*Supplied data:*
'''

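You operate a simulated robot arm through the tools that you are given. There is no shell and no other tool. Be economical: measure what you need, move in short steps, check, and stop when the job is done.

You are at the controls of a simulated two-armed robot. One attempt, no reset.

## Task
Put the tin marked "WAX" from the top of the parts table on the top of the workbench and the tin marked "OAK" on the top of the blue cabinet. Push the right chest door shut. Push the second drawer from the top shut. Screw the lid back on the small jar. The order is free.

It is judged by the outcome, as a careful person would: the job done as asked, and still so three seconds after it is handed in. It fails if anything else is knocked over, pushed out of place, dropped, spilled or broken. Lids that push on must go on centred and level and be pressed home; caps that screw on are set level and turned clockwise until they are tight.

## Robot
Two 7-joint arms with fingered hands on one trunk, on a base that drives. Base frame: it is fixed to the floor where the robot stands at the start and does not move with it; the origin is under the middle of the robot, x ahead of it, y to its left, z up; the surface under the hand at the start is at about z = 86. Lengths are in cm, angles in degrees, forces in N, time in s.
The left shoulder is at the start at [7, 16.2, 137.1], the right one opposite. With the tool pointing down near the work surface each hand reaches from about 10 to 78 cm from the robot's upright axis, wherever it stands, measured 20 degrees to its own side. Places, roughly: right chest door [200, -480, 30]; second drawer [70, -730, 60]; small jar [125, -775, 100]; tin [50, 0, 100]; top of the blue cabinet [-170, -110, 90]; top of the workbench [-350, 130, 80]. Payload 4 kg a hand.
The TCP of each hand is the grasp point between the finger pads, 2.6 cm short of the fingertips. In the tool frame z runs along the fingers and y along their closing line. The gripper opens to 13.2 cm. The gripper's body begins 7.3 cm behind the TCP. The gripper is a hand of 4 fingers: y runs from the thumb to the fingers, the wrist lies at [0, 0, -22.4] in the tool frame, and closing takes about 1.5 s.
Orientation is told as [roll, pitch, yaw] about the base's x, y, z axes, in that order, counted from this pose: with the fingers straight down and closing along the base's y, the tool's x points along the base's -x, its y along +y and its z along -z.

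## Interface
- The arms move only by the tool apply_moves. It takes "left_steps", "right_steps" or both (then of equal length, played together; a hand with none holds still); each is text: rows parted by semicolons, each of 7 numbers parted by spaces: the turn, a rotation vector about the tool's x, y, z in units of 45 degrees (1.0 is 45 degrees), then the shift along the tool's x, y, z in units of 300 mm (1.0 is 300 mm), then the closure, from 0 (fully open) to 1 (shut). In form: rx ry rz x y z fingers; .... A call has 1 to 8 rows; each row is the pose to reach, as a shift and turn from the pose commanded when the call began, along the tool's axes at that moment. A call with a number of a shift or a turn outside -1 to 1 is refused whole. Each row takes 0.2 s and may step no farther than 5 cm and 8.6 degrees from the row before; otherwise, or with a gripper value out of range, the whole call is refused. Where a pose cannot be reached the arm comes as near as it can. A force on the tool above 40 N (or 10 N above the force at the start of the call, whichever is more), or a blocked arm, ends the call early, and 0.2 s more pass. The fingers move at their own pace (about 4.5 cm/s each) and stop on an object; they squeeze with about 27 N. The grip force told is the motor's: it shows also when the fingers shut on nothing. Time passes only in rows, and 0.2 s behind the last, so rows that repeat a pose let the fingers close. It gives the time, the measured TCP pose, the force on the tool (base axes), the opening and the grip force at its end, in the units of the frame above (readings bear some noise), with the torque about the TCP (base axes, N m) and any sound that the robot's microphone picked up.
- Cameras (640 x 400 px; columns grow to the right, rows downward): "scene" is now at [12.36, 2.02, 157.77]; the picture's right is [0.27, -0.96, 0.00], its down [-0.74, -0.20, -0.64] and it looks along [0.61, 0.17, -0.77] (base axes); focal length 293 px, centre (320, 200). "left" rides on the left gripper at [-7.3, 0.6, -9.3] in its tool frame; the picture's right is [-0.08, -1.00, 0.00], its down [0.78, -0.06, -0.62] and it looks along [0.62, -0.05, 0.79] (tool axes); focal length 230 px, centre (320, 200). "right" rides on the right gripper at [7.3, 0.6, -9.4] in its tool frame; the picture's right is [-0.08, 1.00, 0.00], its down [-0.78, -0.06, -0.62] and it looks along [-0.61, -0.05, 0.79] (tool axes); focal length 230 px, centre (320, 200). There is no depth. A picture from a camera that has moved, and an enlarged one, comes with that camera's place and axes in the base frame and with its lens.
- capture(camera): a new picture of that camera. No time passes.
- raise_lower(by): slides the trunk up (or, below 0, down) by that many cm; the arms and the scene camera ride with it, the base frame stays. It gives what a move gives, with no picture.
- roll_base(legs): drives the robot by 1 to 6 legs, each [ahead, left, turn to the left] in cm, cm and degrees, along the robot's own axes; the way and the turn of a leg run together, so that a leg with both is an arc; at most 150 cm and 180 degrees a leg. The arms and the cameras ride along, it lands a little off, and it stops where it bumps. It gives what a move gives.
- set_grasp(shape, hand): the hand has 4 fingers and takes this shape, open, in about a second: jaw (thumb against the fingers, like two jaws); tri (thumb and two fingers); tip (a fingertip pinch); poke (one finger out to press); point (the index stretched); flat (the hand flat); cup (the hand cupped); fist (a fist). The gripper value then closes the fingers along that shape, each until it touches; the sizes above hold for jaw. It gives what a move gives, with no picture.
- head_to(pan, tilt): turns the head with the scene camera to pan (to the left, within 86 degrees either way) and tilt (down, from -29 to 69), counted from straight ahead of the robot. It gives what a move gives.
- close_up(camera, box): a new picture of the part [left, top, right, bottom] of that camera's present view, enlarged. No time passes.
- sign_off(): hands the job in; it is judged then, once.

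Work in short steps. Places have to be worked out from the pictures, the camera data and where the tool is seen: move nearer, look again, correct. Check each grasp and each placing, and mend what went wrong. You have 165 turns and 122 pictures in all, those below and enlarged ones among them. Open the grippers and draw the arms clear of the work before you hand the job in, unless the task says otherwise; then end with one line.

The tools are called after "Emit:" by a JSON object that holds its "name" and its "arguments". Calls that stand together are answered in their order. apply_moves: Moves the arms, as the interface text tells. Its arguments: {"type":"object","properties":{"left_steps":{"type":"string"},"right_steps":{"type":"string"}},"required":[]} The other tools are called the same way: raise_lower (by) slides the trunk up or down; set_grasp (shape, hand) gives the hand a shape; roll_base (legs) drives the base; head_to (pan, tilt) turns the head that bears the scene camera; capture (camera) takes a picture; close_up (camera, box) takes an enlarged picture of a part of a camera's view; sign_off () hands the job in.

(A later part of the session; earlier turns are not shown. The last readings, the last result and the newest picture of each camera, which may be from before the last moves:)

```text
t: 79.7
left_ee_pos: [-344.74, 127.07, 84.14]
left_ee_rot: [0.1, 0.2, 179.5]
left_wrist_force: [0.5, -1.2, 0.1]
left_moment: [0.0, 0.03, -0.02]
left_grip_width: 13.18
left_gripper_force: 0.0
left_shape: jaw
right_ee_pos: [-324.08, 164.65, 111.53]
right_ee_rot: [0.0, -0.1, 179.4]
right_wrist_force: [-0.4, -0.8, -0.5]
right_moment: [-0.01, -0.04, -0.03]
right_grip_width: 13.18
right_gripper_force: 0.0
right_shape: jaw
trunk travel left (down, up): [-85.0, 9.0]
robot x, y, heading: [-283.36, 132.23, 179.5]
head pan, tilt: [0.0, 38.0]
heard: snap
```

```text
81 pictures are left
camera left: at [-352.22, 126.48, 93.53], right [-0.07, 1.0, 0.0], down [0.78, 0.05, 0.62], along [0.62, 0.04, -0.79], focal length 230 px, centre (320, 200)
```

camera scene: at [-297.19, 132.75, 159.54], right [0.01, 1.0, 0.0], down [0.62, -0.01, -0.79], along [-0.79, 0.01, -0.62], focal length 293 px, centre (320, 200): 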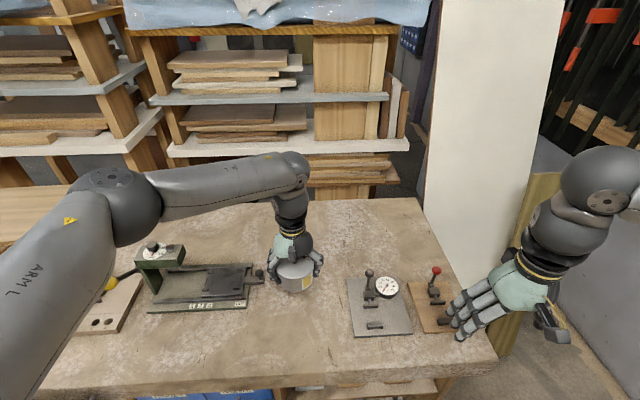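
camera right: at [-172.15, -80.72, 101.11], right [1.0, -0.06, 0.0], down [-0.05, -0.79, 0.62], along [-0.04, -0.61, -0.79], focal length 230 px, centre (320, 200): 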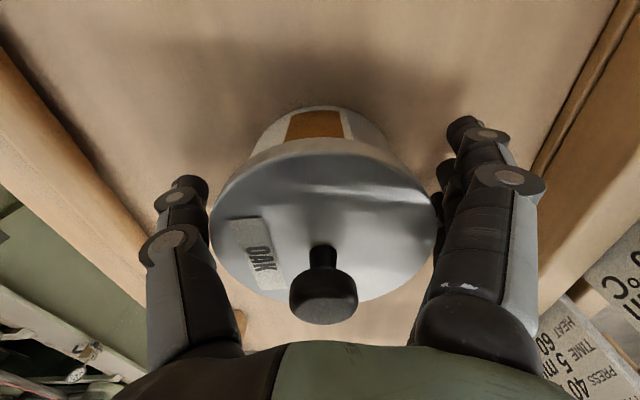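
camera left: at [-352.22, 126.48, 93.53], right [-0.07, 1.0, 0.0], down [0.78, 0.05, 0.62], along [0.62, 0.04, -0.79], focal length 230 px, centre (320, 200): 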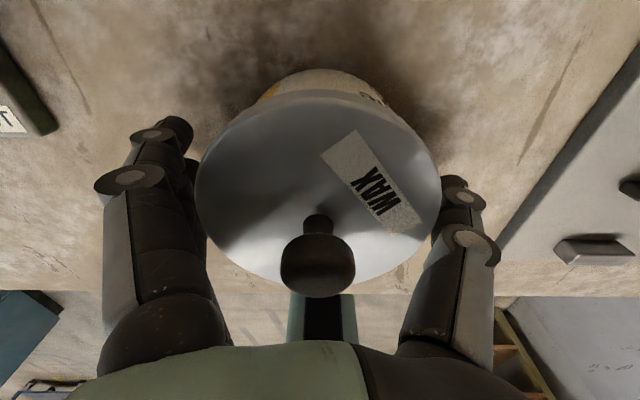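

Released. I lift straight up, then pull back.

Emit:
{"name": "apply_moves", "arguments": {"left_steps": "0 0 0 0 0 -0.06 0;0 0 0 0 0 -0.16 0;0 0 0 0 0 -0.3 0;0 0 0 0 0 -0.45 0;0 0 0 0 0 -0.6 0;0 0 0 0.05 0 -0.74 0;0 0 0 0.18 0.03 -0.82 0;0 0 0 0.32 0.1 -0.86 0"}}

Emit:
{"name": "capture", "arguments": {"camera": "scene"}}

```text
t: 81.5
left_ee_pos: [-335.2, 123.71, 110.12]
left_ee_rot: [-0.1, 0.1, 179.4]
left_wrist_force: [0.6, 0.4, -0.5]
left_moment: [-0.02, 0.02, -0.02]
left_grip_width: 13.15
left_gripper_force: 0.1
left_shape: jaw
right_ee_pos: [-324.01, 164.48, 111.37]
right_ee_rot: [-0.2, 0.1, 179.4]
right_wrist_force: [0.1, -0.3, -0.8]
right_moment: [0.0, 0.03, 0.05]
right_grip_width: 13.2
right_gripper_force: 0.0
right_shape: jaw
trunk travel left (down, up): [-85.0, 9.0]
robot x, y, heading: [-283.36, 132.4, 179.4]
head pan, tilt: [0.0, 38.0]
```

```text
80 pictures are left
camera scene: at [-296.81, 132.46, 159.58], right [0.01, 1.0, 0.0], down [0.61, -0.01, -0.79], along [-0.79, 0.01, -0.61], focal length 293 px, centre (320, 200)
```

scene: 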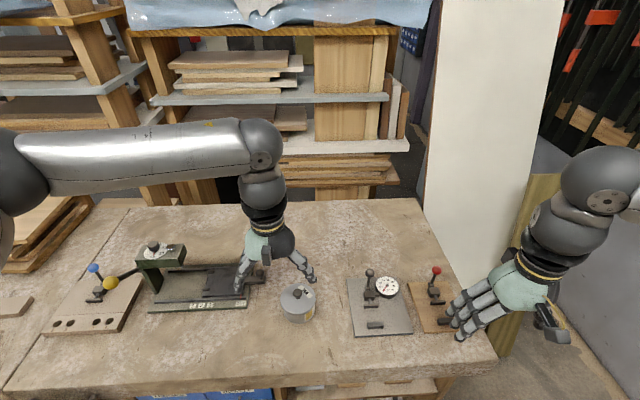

'''

*Exercise goal:*
Retype exactly, and only, the lines from the one containing "The left shoulder" through the one containing "## Interface", both included. The answer is a JSON array that holds each line as a string and skips blank lines.

*Worked solution:*
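[
  "The left shoulder is at the start at [7, 16.2, 137.1], the right one opposite. With the tool pointing down near the work surface each hand reaches from about 10 to 78 cm from the robot's upright axis, wherever it stands, measured 20 degrees to its own side. Places, roughly: right chest door [200, -480, 30]; second drawer [70, -730, 60]; small jar [125, -775, 100]; tin [50, 0, 100]; top of the blue cabinet [-170, -110, 90]; top of the workbench [-350, 130, 80]. Payload 4 kg a hand.",
  "The TCP of each hand is the grasp point between the finger pads, 2.6 cm short of the fingertips. In the tool frame z runs along the fingers and y along their closing line. The gripper opens to 13.2 cm. The gripper's body begins 7.3 cm behind the TCP. The gripper is a hand of 4 fingers: y runs from the thumb to the fingers, the wrist lies at [0, 0, -22.4] in the tool frame, and closing takes about 1.5 s.",
  "Orientation is told as [roll, pitch, yaw] about the base's x, y, z axes, in that order, counted from this pose: with the fingers straight down and closing along the base's y, the tool's x points along the base's -x, its y along +y and its z along -z.",
  "## Interface"
]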